Material:
****************

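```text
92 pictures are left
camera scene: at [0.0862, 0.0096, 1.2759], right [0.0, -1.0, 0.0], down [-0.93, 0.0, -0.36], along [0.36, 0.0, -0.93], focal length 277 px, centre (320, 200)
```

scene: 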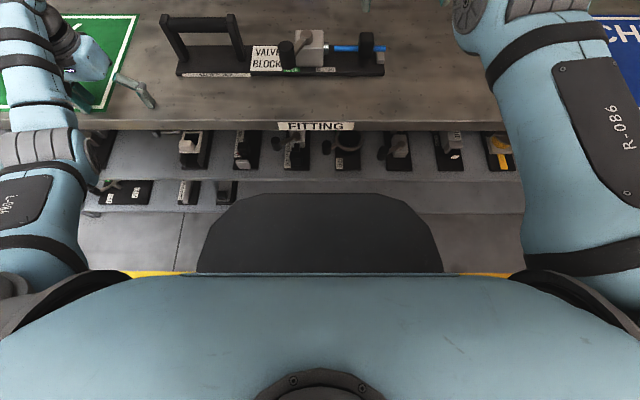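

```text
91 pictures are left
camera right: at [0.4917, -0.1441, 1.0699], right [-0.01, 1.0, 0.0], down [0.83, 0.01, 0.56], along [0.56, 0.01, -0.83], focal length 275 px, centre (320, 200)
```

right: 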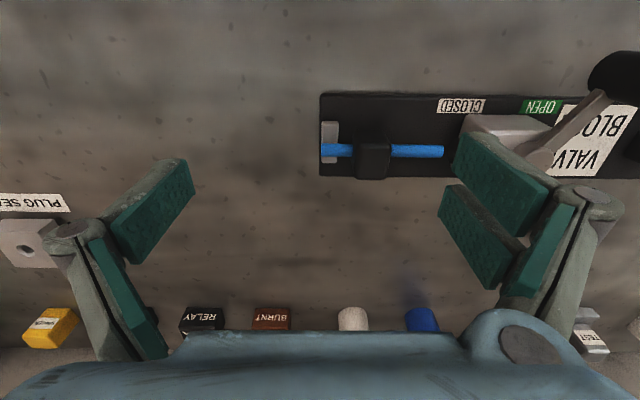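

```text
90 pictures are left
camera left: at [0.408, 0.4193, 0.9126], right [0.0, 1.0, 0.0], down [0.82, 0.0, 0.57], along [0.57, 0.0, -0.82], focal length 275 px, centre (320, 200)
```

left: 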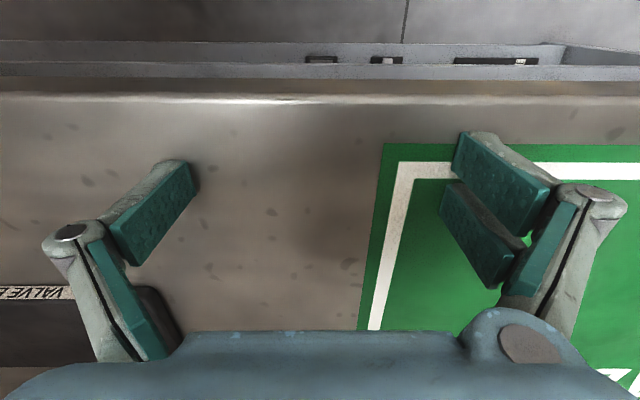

****************

Given problem: All of the data needs repeating exactly, but the pictures do not. Write them as strings in a JSON array, leaving out blank lines.

Solution to this exercise:
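[
  "```text",
  "92 pictures are left",
  "camera scene: at [0.0862, 0.0096, 1.2759], right [0.0, -1.0, 0.0], down [-0.93, 0.0, -0.36], along [0.36, 0.0, -0.93], focal length 277 px, centre (320, 200)",
  "```",
  "scene: ",
  "```text",
  "91 pictures are left",
  "camera right: at [0.4917, -0.1441, 1.0699], right [-0.01, 1.0, 0.0], down [0.83, 0.01, 0.56], along [0.56, 0.01, -0.83], focal length 275 px, centre (320, 200)",
  "```",
  "right: ",
  "```text",
  "90 pictures are left",
  "camera left: at [0.408, 0.4193, 0.9126], right [0.0, 1.0, 0.0], down [0.82, 0.0, 0.57], along [0.57, 0.0, -0.82], focal length 275 px, centre (320, 200)",
  "```",
  "left: "
]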